REQUEST:
Repeat all of the material exactly as given. Give them as a JSON list of strings, one for each line, with blank lines left out.

SOURCE EXCERPT:
○ ○ ○ ○ ○ ○ ○
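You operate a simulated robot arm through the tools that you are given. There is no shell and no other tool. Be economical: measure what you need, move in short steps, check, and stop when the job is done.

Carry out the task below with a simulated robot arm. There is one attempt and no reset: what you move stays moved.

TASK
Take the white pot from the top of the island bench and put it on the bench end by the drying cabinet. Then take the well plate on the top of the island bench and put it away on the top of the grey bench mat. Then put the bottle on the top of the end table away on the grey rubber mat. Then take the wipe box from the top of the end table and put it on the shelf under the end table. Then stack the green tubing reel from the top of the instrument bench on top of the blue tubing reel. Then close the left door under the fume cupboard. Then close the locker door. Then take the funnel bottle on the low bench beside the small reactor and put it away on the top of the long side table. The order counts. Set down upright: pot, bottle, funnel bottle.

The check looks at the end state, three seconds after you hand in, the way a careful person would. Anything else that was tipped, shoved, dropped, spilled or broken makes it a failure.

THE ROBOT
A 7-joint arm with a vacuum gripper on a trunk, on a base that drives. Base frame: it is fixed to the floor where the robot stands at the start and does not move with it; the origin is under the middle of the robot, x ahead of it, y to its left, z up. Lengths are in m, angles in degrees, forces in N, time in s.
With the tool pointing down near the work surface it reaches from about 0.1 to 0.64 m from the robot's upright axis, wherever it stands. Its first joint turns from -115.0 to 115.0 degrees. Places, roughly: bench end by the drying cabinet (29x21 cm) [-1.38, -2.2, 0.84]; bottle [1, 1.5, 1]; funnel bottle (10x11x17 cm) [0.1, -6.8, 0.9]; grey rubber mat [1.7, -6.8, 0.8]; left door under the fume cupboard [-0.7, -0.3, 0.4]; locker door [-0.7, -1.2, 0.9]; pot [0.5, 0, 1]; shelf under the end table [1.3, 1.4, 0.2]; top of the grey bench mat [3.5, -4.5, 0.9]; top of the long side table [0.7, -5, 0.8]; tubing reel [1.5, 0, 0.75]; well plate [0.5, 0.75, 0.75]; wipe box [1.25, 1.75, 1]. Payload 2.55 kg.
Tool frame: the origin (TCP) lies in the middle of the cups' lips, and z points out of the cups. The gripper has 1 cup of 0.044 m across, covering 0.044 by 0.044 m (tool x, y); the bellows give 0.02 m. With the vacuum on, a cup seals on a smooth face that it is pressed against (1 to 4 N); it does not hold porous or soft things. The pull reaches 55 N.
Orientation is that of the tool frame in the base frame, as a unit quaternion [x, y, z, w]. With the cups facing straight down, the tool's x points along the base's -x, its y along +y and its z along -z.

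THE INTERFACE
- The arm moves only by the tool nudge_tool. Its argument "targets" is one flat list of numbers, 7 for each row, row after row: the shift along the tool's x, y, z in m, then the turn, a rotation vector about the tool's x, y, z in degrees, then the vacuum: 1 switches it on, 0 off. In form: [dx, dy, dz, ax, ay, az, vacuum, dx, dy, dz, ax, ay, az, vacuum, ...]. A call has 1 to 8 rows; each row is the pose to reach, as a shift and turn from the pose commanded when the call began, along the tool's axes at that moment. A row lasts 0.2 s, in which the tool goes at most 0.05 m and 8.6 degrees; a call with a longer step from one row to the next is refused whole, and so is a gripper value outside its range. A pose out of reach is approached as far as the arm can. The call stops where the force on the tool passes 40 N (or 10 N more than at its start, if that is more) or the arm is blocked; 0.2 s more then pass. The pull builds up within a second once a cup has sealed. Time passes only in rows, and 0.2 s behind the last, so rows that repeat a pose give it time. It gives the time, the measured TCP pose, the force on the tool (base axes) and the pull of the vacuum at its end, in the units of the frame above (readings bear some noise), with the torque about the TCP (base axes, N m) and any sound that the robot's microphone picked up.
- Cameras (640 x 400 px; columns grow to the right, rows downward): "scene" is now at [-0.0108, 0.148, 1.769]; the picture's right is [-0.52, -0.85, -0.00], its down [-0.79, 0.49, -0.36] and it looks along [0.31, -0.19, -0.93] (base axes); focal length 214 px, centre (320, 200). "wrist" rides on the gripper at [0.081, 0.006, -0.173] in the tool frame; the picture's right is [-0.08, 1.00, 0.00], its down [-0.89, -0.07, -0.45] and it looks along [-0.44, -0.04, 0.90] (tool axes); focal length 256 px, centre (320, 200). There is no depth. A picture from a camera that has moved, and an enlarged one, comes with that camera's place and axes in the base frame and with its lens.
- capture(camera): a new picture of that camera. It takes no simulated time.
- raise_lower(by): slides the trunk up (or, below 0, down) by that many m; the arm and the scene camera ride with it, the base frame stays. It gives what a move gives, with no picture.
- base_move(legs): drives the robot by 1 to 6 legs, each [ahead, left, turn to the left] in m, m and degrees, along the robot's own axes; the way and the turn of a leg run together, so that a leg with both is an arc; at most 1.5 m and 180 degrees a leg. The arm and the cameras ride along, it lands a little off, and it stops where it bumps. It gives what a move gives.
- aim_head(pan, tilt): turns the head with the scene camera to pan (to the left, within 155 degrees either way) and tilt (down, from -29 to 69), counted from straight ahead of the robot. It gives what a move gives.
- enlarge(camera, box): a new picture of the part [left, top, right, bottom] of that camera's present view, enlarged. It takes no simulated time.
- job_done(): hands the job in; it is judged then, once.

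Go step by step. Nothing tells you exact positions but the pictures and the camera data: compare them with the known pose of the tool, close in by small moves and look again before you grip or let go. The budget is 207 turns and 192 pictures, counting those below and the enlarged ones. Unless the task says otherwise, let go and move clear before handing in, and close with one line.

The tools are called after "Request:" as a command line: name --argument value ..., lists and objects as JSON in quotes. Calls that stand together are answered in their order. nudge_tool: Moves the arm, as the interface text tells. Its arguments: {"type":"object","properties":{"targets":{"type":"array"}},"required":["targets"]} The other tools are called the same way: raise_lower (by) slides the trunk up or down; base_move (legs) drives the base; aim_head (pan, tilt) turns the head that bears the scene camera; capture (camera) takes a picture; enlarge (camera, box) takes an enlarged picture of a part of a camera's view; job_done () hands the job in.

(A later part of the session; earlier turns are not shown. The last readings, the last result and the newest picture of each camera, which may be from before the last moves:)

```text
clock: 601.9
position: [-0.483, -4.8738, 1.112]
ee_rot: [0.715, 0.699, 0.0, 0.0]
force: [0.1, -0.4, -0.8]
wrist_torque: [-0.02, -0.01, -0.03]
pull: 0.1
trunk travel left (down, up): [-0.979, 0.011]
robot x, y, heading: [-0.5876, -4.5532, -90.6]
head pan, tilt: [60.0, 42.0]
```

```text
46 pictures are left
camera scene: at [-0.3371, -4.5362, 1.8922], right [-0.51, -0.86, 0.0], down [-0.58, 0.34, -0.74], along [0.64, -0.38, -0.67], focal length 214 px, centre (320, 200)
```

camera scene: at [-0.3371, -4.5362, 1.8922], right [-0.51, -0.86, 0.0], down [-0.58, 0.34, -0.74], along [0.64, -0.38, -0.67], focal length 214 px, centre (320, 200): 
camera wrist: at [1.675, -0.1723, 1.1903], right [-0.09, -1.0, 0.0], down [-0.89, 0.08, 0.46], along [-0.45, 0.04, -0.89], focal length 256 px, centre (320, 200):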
○ ○ ○ ○ ○ ○ ○
SOLUTION TO THIS TASK:
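[
  "You operate a simulated robot arm through the tools that you are given. There is no shell and no other tool. Be economical: measure what you need, move in short steps, check, and stop when the job is done.",
  "Carry out the task below with a simulated robot arm. There is one attempt and no reset: what you move stays moved.",
  "TASK",
  "Take the white pot from the top of the island bench and put it on the bench end by the drying cabinet. Then take the well plate on the top of the island bench and put it away on the top of the grey bench mat. Then put the bottle on the top of the end table away on the grey rubber mat. Then take the wipe box from the top of the end table and put it on the shelf under the end table. Then stack the green tubing reel from the top of the instrument bench on top of the blue tubing reel. Then close the left door under the fume cupboard. Then close the locker door. Then take the funnel bottle on the low bench beside the small reactor and put it away on the top of the long side table. The order counts. Set down upright: pot, bottle, funnel bottle.",
  "The check looks at the end state, three seconds after you hand in, the way a careful person would. Anything else that was tipped, shoved, dropped, spilled or broken makes it a failure.",
  "THE ROBOT",
  "A 7-joint arm with a vacuum gripper on a trunk, on a base that drives. Base frame: it is fixed to the floor where the robot stands at the start and does not move with it; the origin is under the middle of the robot, x ahead of it, y to its left, z up. Lengths are in m, angles in degrees, forces in N, time in s.",
  "With the tool pointing down near the work surface it reaches from about 0.1 to 0.64 m from the robot's upright axis, wherever it stands. Its first joint turns from -115.0 to 115.0 degrees. Places, roughly: bench end by the drying cabinet (29x21 cm) [-1.38, -2.2, 0.84]; bottle [1, 1.5, 1]; funnel bottle (10x11x17 cm) [0.1, -6.8, 0.9]; grey rubber mat [1.7, -6.8, 0.8]; left door under the fume cupboard [-0.7, -0.3, 0.4]; locker door [-0.7, -1.2, 0.9]; pot [0.5, 0, 1]; shelf under the end table [1.3, 1.4, 0.2]; top of the grey bench mat [3.5, -4.5, 0.9]; top of the long side table [0.7, -5, 0.8]; tubing reel [1.5, 0, 0.75]; well plate [0.5, 0.75, 0.75]; wipe box [1.25, 1.75, 1]. Payload 2.55 kg.",
  "Tool frame: the origin (TCP) lies in the middle of the cups' lips, and z points out of the cups. The gripper has 1 cup of 0.044 m across, covering 0.044 by 0.044 m (tool x, y); the bellows give 0.02 m. With the vacuum on, a cup seals on a smooth face that it is pressed against (1 to 4 N); it does not hold porous or soft things. The pull reaches 55 N.",
  "Orientation is that of the tool frame in the base frame, as a unit quaternion [x, y, z, w]. With the cups facing straight down, the tool's x points along the base's -x, its y along +y and its z along -z.",
  "THE INTERFACE",
  "- The arm moves only by the tool nudge_tool. Its argument \"targets\" is one flat list of numbers, 7 for each row, row after row: the shift along the tool's x, y, z in m, then the turn, a rotation vector about the tool's x, y, z in degrees, then the vacuum: 1 switches it on, 0 off. In form: [dx, dy, dz, ax, ay, az, vacuum, dx, dy, dz, ax, ay, az, vacuum, ...]. A call has 1 to 8 rows; each row is the pose to reach, as a shift and turn from the pose commanded when the call began, along the tool's axes at that moment. A row lasts 0.2 s, in which the tool goes at most 0.05 m and 8.6 degrees; a call with a longer step from one row to the next is refused whole, and so is a gripper value outside its range. A pose out of reach is approached as far as the arm can. The call stops where the force on the tool passes 40 N (or 10 N more than at its start, if that is more) or the arm is blocked; 0.2 s more then pass. The pull builds up within a second once a cup has sealed. Time passes only in rows, and 0.2 s behind the last, so rows that repeat a pose give it time. It gives the time, the measured TCP pose, the force on the tool (base axes) and the pull of the vacuum at its end, in the units of the frame above (readings bear some noise), with the torque about the TCP (base axes, N m) and any sound that the robot's microphone picked up.",
  "- Cameras (640 x 400 px; columns grow to the right, rows downward): \"scene\" is now at [-0.0108, 0.148, 1.769]; the picture's right is [-0.52, -0.85, -0.00], its down [-0.79, 0.49, -0.36] and it looks along [0.31, -0.19, -0.93] (base axes); focal length 214 px, centre (320, 200). \"wrist\" rides on the gripper at [0.081, 0.006, -0.173] in the tool frame; the picture's right is [-0.08, 1.00, 0.00], its down [-0.89, -0.07, -0.45] and it looks along [-0.44, -0.04, 0.90] (tool axes); focal length 256 px, centre (320, 200). There is no depth. A picture from a camera that has moved, and an enlarged one, comes with that camera's place and axes in the base frame and with its lens.",
  "- capture(camera): a new picture of that camera. It takes no simulated time.",
  "- raise_lower(by): slides the trunk up (or, below 0, down) by that many m; the arm and the scene camera ride with it, the base frame stays. It gives what a move gives, with no picture.",
  "- base_move(legs): drives the robot by 1 to 6 legs, each [ahead, left, turn to the left] in m, m and degrees, along the robot's own axes; the way and the turn of a leg run together, so that a leg with both is an arc; at most 1.5 m and 180 degrees a leg. The arm and the cameras ride along, it lands a little off, and it stops where it bumps. It gives what a move gives.",
  "- aim_head(pan, tilt): turns the head with the scene camera to pan (to the left, within 155 degrees either way) and tilt (down, from -29 to 69), counted from straight ahead of the robot. It gives what a move gives.",
  "- enlarge(camera, box): a new picture of the part [left, top, right, bottom] of that camera's present view, enlarged. It takes no simulated time.",
  "- job_done(): hands the job in; it is judged then, once.",
  "Go step by step. Nothing tells you exact positions but the pictures and the camera data: compare them with the known pose of the tool, close in by small moves and look again before you grip or let go. The budget is 207 turns and 192 pictures, counting those below and the enlarged ones. Unless the task says otherwise, let go and move clear before handing in, and close with one line.",
  "The tools are called after \"Request:\" as a command line: name --argument value ..., lists and objects as JSON in quotes. Calls that stand together are answered in their order. nudge_tool: Moves the arm, as the interface text tells. Its arguments: {\"type\":\"object\",\"properties\":{\"targets\":{\"type\":\"array\"}},\"required\":[\"targets\"]} The other tools are called the same way: raise_lower (by) slides the trunk up or down; base_move (legs) drives the base; aim_head (pan, tilt) turns the head that bears the scene camera; capture (camera) takes a picture; enlarge (camera, box) takes an enlarged picture of a part of a camera's view; job_done () hands the job in.",
  "(A later part of the session; earlier turns are not shown. The last readings, the last result and the newest picture of each camera, which may be from before the last moves:)",
  "```text",
  "clock: 601.9",
  "position: [-0.483, -4.8738, 1.112]",
  "ee_rot: [0.715, 0.699, 0.0, 0.0]",
  "force: [0.1, -0.4, -0.8]",
  "wrist_torque: [-0.02, -0.01, -0.03]",
  "pull: 0.1",
  "trunk travel left (down, up): [-0.979, 0.011]",
  "robot x, y, heading: [-0.5876, -4.5532, -90.6]",
  "head pan, tilt: [60.0, 42.0]",
  "```",
  "```text",
  "46 pictures are left",
  "camera scene: at [-0.3371, -4.5362, 1.8922], right [-0.51, -0.86, 0.0], down [-0.58, 0.34, -0.74], along [0.64, -0.38, -0.67], focal length 214 px, centre (320, 200)",
  "```",
  "camera scene: at [-0.3371, -4.5362, 1.8922], right [-0.51, -0.86, 0.0], down [-0.58, 0.34, -0.74], along [0.64, -0.38, -0.67], focal length 214 px, centre (320, 200): ",
  "camera wrist: at [1.675, -0.1723, 1.1903], right [-0.09, -1.0, 0.0], down [-0.89, 0.08, 0.46], along [-0.45, 0.04, -0.89], focal length 256 px, centre (320, 200):"
]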